2.2 Development Costs.
(a) Reimbursement of Development Expenses. Concurrent with the
execution of this Agreement, AUT shall deliver or cause to be delivered to
Lundqvist a check in the amount of Six Thousand Four Hundred Ten Dollars and
thirty-four cents ($6,410.34) which shall be intended to reimburse Lundqvist for
research and development costs previously incurred by Lundqvist. Within thirty
(30) days of the execution of this Agreement, AUT shall also issue, as
development expenses, (i) fifty thousand (50,000) shares to Xx. Xxxxx Xxxxxxxx
(for his efforts in co-designing the product with Lundqvist); and (ii) one
thousand (1,000) shares to Xx. Xxxx Xxxx for the name "Air Alert Valve Cap".
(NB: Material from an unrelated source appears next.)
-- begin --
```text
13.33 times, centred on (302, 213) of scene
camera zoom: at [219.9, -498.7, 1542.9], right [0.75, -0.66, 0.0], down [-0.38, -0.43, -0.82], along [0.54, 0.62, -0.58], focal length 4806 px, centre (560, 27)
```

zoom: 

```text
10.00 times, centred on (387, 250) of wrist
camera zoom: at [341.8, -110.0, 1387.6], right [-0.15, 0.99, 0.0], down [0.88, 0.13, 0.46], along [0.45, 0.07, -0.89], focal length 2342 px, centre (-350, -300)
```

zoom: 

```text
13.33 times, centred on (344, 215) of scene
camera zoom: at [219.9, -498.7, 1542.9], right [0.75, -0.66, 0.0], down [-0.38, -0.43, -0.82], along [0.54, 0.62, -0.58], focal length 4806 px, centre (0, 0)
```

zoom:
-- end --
(b) Ongoing Development Costs. During the License Period and any
renewals thereto, AUT shall pay any and all fees, expenses and costs related to
the development of the Product, including, but not limited to, any application
for patents and trademarks. Notwithstanding the foregoing, AUT's obligation to
pay such development costs shall not exceed Fifty Thousand Dollars ($50,000)
unless otherwise agreed to in writing by AUT and Lundqvist.
2.3 Sales and Marketing Costs. During the License Period, including any
renewals thereto, AUT shall pay any and all sales and marketing costs related to
the sale and marketing of the Product by AUT.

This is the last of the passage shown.